I’m not sure why this is, but I hear more
interesting conversations while standing in line at my local post
office. This is a small western mountain town, and almost everyone
seems to know almost everyone else.
John Cali
One day at the post office last week, I overheard a conversation
between two men who obviously knew each other. The first guy asked
the other how he was doing. The second replied, "Well, if I
wasn’t falling apart, I’d be doing fine."
Their conversation reminded me of a friendly chat I had years ago
with an energetic young fellow half my age. He was excited about his
upcoming marriage, sharing with me the plans and dreams he and his
bride-to-be had.
He described the house they were building, a home they planned to
live in the rest of their lives. He said it would be a single-story
house because, "When we get older, we won’t be able to go up
and down the stairs."
Clearly this robust, vigorous young man expected his body to fall
apart as it aged. The two guys in the post office were about my age.
I’m not falling apart, and never expected to -- I’m in better
physical shape now than ever in this lifetime.
Here we see life, as many expect it to be, coming full circle --
the young guy expecting to deteriorate as the years pass, and the
older guy obviously seeing the results of his earlier expectations.
Is it inevitable that most people will deteriorate as they
move through the years?
Here’s Chief Joseph.
Chief Joseph
Friends, your physical bodies are such magnificent mechanisms.
Most of you neither understand nor appreciate your bodies. You do
not see them as we do, as your higher selves do.
Your bodies are there with you to serve. Obviously, you need them
to experience and move through physical life.
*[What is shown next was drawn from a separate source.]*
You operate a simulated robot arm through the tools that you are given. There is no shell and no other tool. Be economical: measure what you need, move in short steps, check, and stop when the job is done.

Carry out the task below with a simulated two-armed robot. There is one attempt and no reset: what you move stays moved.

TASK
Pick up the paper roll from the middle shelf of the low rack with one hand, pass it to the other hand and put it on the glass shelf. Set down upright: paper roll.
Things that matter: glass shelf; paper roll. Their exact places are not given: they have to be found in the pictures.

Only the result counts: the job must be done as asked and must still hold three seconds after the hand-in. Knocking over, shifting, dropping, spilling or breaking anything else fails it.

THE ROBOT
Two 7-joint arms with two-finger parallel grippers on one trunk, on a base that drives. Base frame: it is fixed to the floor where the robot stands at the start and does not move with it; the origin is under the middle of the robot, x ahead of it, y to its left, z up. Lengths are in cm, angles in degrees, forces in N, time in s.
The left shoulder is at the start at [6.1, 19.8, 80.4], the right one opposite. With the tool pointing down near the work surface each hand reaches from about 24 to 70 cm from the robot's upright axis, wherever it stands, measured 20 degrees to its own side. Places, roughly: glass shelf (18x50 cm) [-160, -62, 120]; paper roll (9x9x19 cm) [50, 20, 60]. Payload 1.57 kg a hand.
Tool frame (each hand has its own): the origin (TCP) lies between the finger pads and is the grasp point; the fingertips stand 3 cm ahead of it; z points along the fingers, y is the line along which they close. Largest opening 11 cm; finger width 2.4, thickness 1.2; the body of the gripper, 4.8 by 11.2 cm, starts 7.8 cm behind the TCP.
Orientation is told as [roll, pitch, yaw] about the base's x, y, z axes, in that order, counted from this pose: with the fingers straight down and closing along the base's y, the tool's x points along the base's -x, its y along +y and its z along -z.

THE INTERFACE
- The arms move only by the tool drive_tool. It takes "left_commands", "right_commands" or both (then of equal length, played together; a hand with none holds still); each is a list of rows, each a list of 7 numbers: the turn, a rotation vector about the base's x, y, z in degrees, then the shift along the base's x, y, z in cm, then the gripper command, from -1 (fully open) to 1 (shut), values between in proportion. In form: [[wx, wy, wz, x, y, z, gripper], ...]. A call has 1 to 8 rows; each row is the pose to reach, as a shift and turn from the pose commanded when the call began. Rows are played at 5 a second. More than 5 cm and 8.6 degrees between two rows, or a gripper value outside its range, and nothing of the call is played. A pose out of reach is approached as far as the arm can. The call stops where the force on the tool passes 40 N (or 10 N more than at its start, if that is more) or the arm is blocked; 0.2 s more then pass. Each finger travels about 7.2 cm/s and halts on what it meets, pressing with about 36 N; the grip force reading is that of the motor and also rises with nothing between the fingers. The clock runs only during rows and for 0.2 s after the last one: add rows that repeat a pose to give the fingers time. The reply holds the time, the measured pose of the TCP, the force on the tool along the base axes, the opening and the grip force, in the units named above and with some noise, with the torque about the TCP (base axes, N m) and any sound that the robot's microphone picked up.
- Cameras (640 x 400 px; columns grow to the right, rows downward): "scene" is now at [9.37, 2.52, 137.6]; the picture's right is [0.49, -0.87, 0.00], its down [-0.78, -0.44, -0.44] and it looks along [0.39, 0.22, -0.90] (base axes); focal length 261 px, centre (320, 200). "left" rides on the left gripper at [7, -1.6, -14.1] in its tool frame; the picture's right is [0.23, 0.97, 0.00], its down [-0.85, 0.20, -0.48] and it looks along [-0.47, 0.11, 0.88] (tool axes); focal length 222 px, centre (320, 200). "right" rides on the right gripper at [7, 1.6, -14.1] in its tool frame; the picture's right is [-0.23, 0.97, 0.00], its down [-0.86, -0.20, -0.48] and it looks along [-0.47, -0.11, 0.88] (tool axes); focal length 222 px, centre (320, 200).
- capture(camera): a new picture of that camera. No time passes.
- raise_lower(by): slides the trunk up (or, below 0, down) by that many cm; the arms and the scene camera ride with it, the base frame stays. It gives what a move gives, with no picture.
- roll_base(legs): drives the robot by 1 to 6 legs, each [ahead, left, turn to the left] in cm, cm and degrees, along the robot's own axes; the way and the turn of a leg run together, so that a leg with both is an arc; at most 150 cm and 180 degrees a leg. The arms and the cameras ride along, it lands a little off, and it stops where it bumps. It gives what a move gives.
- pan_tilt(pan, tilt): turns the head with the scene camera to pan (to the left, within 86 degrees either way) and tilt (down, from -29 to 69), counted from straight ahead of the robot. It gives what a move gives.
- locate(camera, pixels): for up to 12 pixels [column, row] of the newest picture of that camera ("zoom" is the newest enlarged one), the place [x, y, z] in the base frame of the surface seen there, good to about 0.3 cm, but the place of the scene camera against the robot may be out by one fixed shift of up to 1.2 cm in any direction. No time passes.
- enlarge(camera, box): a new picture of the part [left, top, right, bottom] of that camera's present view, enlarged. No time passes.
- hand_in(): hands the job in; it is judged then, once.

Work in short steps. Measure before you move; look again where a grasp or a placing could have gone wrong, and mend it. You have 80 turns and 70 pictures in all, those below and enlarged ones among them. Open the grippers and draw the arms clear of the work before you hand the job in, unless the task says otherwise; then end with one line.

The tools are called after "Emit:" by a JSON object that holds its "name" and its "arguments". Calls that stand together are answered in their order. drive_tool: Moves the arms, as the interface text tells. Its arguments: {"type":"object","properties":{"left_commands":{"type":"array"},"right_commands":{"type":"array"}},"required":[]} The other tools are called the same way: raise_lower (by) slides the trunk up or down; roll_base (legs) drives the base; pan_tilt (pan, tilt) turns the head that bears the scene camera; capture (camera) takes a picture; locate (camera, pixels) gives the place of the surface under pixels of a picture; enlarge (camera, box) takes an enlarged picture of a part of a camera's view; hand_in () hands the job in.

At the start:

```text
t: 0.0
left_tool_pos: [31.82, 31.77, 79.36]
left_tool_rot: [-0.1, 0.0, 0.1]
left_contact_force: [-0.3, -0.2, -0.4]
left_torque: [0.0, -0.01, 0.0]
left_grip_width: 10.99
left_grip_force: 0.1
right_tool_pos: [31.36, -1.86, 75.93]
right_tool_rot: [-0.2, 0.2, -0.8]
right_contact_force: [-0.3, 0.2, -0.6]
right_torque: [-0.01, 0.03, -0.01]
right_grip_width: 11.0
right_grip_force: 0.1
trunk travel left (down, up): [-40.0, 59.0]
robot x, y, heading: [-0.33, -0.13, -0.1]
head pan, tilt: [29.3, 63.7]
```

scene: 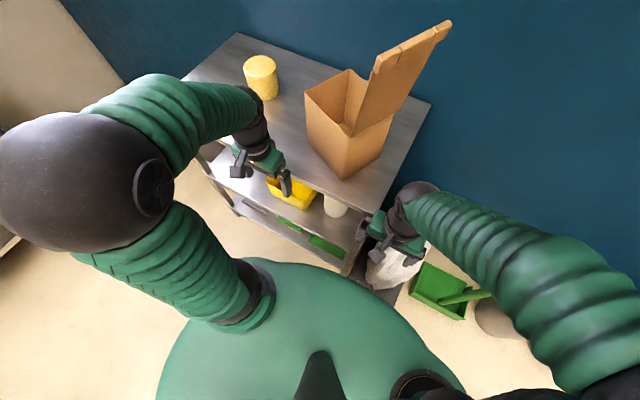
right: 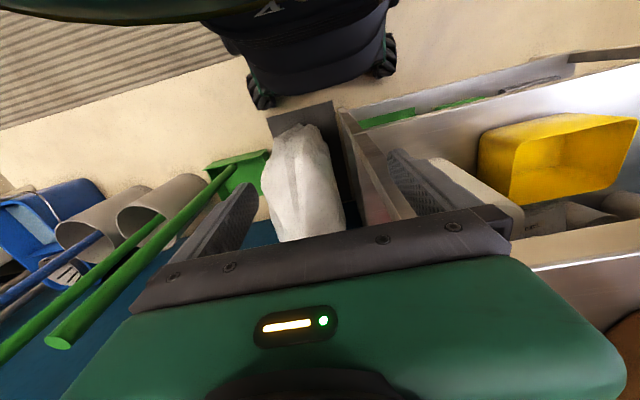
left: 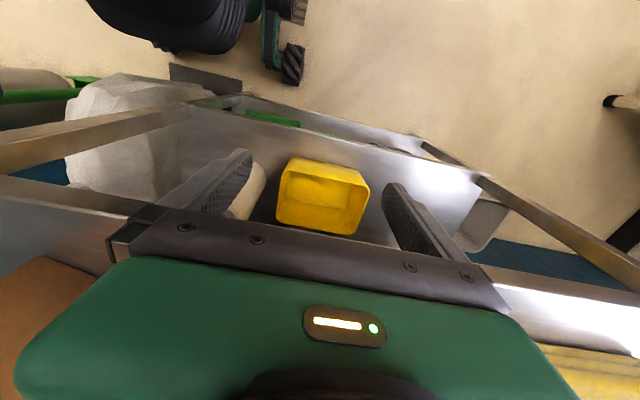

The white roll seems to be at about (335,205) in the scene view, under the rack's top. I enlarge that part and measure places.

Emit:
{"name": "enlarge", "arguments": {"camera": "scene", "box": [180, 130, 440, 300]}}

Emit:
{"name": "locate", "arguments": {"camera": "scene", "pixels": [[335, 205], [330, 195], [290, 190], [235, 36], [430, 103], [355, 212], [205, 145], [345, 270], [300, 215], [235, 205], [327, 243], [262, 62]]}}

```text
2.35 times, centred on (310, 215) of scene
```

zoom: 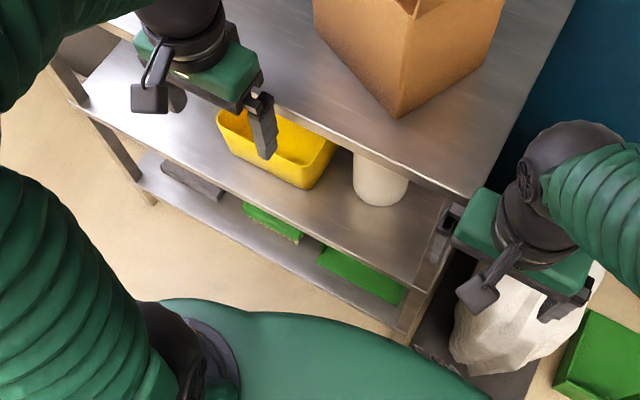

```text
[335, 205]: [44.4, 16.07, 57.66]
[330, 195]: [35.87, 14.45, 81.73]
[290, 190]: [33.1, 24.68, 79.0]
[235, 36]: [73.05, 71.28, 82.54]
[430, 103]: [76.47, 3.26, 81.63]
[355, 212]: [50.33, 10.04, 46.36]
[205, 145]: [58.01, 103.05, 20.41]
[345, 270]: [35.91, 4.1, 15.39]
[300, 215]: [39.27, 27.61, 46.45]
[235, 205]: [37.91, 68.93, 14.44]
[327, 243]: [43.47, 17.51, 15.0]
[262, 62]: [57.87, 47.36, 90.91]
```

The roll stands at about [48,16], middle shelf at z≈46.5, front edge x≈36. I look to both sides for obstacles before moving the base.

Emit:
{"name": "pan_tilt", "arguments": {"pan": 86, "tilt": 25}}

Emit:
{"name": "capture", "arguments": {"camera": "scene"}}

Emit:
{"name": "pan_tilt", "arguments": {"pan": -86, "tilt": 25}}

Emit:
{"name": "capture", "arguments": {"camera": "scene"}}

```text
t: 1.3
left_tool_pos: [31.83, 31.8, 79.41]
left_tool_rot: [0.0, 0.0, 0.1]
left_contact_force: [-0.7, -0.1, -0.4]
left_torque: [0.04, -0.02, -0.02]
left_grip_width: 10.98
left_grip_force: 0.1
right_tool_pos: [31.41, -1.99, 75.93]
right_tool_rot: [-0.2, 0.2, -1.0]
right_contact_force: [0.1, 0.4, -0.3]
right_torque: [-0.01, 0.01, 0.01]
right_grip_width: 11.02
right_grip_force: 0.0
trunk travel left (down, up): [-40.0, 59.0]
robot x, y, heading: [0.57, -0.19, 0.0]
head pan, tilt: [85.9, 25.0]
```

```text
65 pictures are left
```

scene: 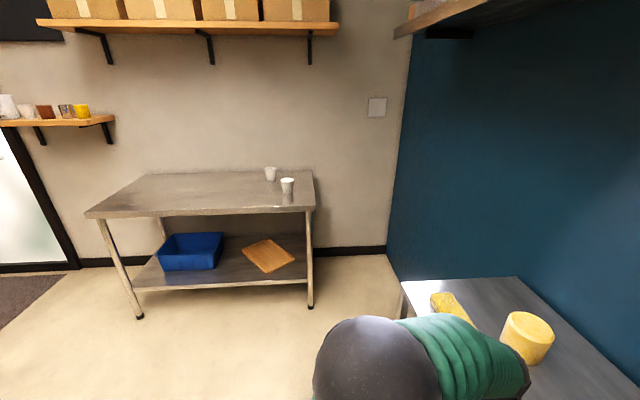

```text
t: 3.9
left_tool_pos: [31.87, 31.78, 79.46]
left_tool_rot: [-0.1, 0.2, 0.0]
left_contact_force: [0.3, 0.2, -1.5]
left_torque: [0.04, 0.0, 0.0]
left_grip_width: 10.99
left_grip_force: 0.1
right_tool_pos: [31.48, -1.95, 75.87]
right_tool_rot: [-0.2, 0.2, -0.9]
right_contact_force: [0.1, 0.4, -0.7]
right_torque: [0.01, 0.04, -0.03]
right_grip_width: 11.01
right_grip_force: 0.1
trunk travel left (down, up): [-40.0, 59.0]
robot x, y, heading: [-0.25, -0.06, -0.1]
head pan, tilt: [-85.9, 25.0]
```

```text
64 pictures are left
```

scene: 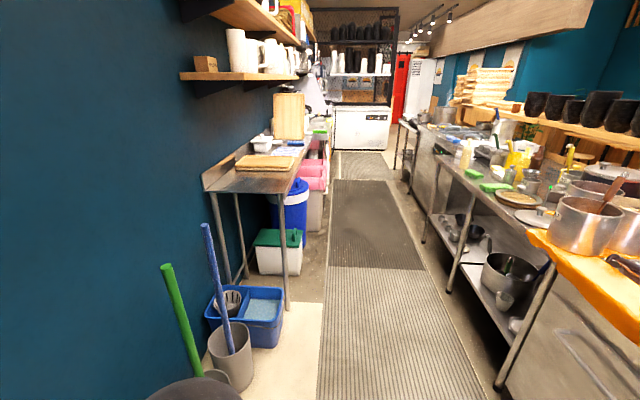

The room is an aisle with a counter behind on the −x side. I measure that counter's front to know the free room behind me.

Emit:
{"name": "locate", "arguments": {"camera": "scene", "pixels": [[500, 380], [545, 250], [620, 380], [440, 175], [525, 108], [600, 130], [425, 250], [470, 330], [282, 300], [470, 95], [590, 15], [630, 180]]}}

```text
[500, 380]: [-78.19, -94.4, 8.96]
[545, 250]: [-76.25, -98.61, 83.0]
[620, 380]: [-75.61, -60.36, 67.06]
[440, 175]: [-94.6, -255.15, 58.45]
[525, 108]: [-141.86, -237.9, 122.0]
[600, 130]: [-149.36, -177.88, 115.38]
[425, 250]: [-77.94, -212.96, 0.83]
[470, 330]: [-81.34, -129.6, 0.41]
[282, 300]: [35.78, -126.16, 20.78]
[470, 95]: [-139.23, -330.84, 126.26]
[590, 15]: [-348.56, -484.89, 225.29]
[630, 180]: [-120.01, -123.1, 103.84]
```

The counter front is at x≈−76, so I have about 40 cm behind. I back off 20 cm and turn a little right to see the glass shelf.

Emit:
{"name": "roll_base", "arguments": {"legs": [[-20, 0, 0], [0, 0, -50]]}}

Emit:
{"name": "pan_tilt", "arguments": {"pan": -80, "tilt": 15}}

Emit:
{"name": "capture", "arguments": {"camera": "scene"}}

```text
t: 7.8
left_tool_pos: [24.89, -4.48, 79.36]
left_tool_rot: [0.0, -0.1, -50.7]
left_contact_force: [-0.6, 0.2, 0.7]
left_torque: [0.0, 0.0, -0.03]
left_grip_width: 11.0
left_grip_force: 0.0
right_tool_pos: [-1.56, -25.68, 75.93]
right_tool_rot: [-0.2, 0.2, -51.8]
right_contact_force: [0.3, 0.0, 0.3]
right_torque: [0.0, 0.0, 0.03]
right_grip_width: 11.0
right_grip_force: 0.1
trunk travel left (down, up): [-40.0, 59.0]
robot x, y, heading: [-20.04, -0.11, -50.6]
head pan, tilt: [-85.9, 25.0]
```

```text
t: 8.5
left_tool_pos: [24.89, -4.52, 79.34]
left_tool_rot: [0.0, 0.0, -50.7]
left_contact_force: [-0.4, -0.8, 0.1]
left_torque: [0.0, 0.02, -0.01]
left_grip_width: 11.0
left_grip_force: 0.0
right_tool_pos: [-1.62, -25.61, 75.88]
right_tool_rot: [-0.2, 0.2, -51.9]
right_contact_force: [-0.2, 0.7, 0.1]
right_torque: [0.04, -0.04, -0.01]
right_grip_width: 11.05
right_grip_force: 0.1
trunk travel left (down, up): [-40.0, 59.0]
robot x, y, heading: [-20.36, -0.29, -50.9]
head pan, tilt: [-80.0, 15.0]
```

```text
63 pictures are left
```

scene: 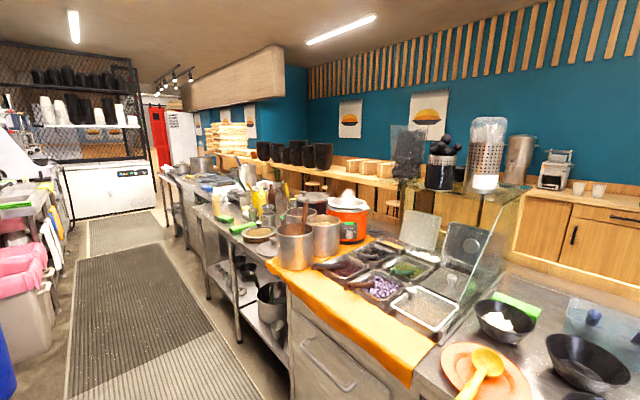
But do you really
appreciate and love them as they deserve to be appreciated and
loved?
Most of you do not.
We don’t know exactly where or when along your physical paths
you lost the clear, loving vision you had once for your bodies. But
you have lost it.
Even many of your scientists tell you the bodies you have are
capable of living far longer than what you consider a
"normal" lifespan. Few of you ever realize that
capability.
Instead, you have somehow been convinced, "brainwashed"
into believing your bodies must inevitably deteriorate with the
years. And most of you believe you have to die of
"something."
If you don’t get yourselves killed by an "accident,"
or an "act of God," then you just know you will die
of some so-called "age-related dis-ease."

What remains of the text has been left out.